*WORK TO COMPLETE*: Return every line below in which "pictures" appears.

»»

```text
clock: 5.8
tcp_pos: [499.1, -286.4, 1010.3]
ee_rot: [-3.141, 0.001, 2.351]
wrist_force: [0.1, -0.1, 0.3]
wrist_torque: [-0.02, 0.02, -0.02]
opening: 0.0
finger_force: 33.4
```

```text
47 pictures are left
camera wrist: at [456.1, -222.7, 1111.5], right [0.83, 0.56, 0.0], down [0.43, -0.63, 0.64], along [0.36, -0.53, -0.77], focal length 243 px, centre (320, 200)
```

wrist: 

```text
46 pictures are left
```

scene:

««

*EXERCISE ANSWER*:
47 pictures are left
46 pictures are left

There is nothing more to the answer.